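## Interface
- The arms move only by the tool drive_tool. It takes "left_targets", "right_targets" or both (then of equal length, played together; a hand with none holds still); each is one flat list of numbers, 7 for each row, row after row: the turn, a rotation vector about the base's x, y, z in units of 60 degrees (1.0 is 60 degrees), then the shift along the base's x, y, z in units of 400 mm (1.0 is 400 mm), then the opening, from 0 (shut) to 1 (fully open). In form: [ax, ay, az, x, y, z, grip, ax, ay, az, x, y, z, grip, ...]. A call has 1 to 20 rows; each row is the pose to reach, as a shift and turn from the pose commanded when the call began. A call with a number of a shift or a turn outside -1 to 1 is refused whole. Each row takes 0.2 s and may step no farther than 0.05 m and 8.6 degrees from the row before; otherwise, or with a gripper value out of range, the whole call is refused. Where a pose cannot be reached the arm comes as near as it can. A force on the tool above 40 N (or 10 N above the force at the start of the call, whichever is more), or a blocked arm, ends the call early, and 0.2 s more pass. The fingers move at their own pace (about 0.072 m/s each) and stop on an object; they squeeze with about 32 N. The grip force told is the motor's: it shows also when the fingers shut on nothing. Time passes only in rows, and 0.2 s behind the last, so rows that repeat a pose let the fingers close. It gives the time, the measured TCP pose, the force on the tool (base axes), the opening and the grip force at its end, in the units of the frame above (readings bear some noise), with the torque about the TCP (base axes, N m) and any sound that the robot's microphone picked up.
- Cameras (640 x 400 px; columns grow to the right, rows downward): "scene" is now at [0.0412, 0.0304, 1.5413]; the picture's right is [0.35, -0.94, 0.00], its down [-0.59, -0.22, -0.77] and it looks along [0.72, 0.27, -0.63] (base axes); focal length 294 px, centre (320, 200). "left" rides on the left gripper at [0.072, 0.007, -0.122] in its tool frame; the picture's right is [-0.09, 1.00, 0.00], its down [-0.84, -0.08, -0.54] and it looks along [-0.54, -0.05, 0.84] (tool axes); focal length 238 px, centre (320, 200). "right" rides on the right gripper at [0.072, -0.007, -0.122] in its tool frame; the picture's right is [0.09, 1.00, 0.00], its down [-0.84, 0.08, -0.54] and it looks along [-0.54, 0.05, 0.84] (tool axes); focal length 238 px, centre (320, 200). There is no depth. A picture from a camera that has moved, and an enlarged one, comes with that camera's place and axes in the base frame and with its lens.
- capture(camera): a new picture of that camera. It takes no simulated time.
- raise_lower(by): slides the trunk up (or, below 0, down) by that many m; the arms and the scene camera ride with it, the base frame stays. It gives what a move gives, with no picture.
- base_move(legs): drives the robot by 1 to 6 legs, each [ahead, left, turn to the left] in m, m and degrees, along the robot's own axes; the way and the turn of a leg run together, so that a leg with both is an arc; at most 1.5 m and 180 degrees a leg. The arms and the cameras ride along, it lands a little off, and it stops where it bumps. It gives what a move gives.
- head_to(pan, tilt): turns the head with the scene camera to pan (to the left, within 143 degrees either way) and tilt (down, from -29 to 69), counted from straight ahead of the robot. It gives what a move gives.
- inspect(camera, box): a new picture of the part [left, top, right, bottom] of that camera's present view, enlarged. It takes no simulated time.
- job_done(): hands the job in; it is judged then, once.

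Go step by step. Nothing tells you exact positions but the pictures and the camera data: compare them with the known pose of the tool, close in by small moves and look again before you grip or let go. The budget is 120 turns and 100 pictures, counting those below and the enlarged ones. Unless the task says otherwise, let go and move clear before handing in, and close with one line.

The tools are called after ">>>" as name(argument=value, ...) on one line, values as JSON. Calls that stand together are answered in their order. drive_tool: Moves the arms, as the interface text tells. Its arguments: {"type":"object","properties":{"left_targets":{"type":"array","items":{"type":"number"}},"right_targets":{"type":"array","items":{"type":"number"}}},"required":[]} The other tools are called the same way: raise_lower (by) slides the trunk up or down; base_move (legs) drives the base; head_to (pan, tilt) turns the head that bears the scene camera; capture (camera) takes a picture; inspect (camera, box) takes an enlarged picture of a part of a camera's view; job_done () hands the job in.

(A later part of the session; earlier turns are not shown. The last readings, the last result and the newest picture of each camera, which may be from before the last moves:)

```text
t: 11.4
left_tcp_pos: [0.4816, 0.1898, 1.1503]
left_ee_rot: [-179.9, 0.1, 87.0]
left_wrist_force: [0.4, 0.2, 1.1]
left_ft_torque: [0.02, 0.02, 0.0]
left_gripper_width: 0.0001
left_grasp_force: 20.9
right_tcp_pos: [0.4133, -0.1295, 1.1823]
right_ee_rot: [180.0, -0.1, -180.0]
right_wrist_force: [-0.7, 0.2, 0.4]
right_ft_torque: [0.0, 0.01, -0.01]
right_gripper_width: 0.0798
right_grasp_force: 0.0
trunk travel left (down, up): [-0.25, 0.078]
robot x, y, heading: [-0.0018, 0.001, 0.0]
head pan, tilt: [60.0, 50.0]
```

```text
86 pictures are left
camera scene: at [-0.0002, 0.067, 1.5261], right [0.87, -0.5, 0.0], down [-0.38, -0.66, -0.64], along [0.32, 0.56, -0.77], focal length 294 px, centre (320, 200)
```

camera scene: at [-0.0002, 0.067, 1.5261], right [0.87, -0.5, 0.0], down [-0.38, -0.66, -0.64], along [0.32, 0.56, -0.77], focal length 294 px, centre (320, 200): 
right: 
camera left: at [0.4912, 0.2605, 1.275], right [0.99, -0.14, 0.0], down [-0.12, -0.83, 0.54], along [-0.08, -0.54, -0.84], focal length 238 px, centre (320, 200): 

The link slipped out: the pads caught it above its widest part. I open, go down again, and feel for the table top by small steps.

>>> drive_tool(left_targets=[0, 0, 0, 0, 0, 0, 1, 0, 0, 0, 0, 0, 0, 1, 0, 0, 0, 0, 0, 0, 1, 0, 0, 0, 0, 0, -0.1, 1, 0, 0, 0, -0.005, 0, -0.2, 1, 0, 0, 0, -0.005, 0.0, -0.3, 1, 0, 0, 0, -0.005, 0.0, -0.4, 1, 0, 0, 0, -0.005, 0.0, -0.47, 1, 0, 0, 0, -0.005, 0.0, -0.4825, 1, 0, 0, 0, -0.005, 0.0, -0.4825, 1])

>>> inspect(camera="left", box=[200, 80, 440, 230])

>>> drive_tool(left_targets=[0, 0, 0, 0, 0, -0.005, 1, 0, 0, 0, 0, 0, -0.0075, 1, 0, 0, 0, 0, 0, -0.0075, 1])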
---
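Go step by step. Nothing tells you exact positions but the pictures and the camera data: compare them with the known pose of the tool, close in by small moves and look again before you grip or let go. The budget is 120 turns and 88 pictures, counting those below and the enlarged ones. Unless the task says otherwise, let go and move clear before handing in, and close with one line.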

Work to do> List each line in the listing that contains the string "slides".

Finished answer>
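- raise_lower(by): slides the trunk up (or, below 0, down) by that many m; the arms and the scene camera ride with it, the base frame stays. It gives what a move gives, with no picture.
The tools are called after ">>>" as name(argument=value, ...) on one line, values as JSON. Calls that stand together are answered in their order. drive_tool: Moves the arms, as the interface text tells. Its arguments: {"type":"object","properties":{"left_targets":{"type":"array","items":{"type":"number"}},"right_targets":{"type":"array","items":{"type":"number"}}},"required":[]} The other tools are called the same way: raise_lower (by) slides the trunk up or down; base_move (legs) drives the base; head_to (pan, tilt) turns the head that bears the scene camera; capture (camera) takes a picture; inspect (camera, box) takes an enlarged picture of a part of a camera's view; job_done () hands the job in.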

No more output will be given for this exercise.